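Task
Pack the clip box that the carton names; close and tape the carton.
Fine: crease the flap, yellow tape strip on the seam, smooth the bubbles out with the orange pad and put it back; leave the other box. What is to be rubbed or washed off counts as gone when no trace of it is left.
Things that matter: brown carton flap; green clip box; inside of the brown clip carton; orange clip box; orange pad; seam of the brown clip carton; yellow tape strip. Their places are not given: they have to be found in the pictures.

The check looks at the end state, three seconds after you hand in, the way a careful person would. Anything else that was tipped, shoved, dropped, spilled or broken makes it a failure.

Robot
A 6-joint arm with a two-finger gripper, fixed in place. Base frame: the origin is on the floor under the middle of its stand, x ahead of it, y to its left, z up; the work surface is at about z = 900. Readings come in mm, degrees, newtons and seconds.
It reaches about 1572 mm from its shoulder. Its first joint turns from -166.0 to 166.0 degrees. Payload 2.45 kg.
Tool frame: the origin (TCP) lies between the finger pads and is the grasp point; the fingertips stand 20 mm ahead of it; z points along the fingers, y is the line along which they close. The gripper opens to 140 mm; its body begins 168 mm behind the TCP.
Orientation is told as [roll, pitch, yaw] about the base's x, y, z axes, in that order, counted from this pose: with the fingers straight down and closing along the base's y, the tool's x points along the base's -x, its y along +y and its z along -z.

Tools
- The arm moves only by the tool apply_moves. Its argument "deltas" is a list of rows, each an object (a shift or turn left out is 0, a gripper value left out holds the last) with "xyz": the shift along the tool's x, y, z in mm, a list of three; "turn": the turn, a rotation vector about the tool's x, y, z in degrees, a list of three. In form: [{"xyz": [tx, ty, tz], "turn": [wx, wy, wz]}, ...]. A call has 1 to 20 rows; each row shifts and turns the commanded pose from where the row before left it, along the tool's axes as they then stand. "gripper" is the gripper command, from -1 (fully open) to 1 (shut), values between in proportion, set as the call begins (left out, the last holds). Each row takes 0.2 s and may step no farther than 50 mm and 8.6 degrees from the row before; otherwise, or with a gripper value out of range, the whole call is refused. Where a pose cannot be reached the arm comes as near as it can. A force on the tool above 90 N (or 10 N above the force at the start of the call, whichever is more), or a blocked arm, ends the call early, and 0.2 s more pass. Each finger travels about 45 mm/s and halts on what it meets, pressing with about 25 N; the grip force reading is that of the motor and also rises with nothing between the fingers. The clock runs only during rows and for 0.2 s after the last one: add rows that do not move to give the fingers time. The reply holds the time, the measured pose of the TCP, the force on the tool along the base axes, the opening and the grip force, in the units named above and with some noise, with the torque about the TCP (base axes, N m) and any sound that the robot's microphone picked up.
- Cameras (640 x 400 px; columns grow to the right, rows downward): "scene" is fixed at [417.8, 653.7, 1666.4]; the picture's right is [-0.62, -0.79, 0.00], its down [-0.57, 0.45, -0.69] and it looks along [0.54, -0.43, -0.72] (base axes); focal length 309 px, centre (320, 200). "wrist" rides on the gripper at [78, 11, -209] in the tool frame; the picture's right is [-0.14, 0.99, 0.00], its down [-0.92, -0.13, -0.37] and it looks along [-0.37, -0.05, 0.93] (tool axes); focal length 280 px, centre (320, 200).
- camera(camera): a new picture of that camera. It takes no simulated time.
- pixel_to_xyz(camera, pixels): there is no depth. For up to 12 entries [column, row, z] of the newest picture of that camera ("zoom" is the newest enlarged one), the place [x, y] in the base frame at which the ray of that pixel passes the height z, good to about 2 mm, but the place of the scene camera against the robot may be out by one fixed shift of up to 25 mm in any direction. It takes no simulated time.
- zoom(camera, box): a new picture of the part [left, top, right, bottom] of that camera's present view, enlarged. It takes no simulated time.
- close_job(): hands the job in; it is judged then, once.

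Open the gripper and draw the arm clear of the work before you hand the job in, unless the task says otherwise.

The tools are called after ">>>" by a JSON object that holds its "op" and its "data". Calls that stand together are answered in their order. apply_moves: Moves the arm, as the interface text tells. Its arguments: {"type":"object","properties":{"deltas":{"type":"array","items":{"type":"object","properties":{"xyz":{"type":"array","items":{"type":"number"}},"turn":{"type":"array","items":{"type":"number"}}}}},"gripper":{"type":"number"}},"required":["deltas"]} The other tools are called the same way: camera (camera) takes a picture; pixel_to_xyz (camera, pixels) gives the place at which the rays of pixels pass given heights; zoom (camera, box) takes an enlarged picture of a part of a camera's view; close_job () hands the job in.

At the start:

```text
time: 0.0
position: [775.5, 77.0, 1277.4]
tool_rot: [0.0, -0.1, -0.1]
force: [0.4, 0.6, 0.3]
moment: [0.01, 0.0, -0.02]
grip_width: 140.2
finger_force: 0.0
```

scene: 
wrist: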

§

JOB: Your task is to transcribe the material exactly.

SOLVED EXERCISE:
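Task
Pack the clip box that the carton names; close and tape the carton.
Fine: crease the flap, yellow tape strip on the seam, smooth the bubbles out with the orange pad and put it back; leave the other box. What is to be rubbed or washed off counts as gone when no trace of it is left.
Things that matter: brown carton flap; green clip box; inside of the brown clip carton; orange clip box; orange pad; seam of the brown clip carton; yellow tape strip. Their places are not given: they have to be found in the pictures.

The check looks at the end state, three seconds after you hand in, the way a careful person would. Anything else that was tipped, shoved, dropped, spilled or broken makes it a failure.

Robot
A 6-joint arm with a two-finger gripper, fixed in place. Base frame: the origin is on the floor under the middle of its stand, x ahead of it, y to its left, z up; the work surface is at about z = 900. Readings come in mm, degrees, newtons and seconds.
It reaches about 1572 mm from its shoulder. Its first joint turns from -166.0 to 166.0 degrees. Payload 2.45 kg.
Tool frame: the origin (TCP) lies between the finger pads and is the grasp point; the fingertips stand 20 mm ahead of it; z points along the fingers, y is the line along which they close. The gripper opens to 140 mm; its body begins 168 mm behind the TCP.
Orientation is told as [roll, pitch, yaw] about the base's x, y, z axes, in that order, counted from this pose: with the fingers straight down and closing along the base's y, the tool's x points along the base's -x, its y along +y and its z along -z.

Tools
- The arm moves only by the tool apply_moves. Its argument "deltas" is a list of rows, each an object (a shift or turn left out is 0, a gripper value left out holds the last) with "xyz": the shift along the tool's x, y, z in mm, a list of three; "turn": the turn, a rotation vector about the tool's x, y, z in degrees, a list of three. In form: [{"xyz": [tx, ty, tz], "turn": [wx, wy, wz]}, ...]. A call has 1 to 20 rows; each row shifts and turns the commanded pose from where the row before left it, along the tool's axes as they then stand. "gripper" is the gripper command, from -1 (fully open) to 1 (shut), values between in proportion, set as the call begins (left out, the last holds). Each row takes 0.2 s and may step no farther than 50 mm and 8.6 degrees from the row before; otherwise, or with a gripper value out of range, the whole call is refused. Where a pose cannot be reached the arm comes as near as it can. A force on the tool above 90 N (or 10 N above the force at the start of the call, whichever is more), or a blocked arm, ends the call early, and 0.2 s more pass. Each finger travels about 45 mm/s and halts on what it meets, pressing with about 25 N; the grip force reading is that of the motor and also rises with nothing between the fingers. The clock runs only during rows and for 0.2 s after the last one: add rows that do not move to give the fingers time. The reply holds the time, the measured pose of the TCP, the force on the tool along the base axes, the opening and the grip force, in the units named above and with some noise, with the torque about the TCP (base axes, N m) and any sound that the robot's microphone picked up.
- Cameras (640 x 400 px; columns grow to the right, rows downward): "scene" is fixed at [417.8, 653.7, 1666.4]; the picture's right is [-0.62, -0.79, 0.00], its down [-0.57, 0.45, -0.69] and it looks along [0.54, -0.43, -0.72] (base axes); focal length 309 px, centre (320, 200). "wrist" rides on the gripper at [78, 11, -209] in the tool frame; the picture's right is [-0.14, 0.99, 0.00], its down [-0.92, -0.13, -0.37] and it looks along [-0.37, -0.05, 0.93] (tool axes); focal length 280 px, centre (320, 200).
- camera(camera): a new picture of that camera. It takes no simulated time.
- pixel_to_xyz(camera, pixels): there is no depth. For up to 12 entries [column, row, z] of the newest picture of that camera ("zoom" is the newest enlarged one), the place [x, y] in the base frame at which the ray of that pixel passes the height z, good to about 2 mm, but the place of the scene camera against the robot may be out by one fixed shift of up to 25 mm in any direction. It takes no simulated time.
- zoom(camera, box): a new picture of the part [left, top, right, bottom] of that camera's present view, enlarged. It takes no simulated time.
- close_job(): hands the job in; it is judged then, once.

Open the gripper and draw the arm clear of the work before you hand the job in, unless the task says otherwise.

The tools are called after ">>>" by a JSON object that holds its "op" and its "data". Calls that stand together are answered in their order. apply_moves: Moves the arm, as the interface text tells. Its arguments: {"type":"object","properties":{"deltas":{"type":"array","items":{"type":"object","properties":{"xyz":{"type":"array","items":{"type":"number"}},"turn":{"type":"array","items":{"type":"number"}}}}},"gripper":{"type":"number"}},"required":["deltas"]} The other tools are called the same way: camera (camera) takes a picture; pixel_to_xyz (camera, pixels) gives the place at which the rays of pixels pass given heights; zoom (camera, box) takes an enlarged picture of a part of a camera's view; close_job () hands the job in.

At the start:

```text
time: 0.0
position: [775.5, 77.0, 1277.4]
tool_rot: [0.0, -0.1, -0.1]
force: [0.4, 0.6, 0.3]
moment: [0.01, 0.0, -0.02]
grip_width: 140.2
finger_force: 0.0
```

scene: 
wrist: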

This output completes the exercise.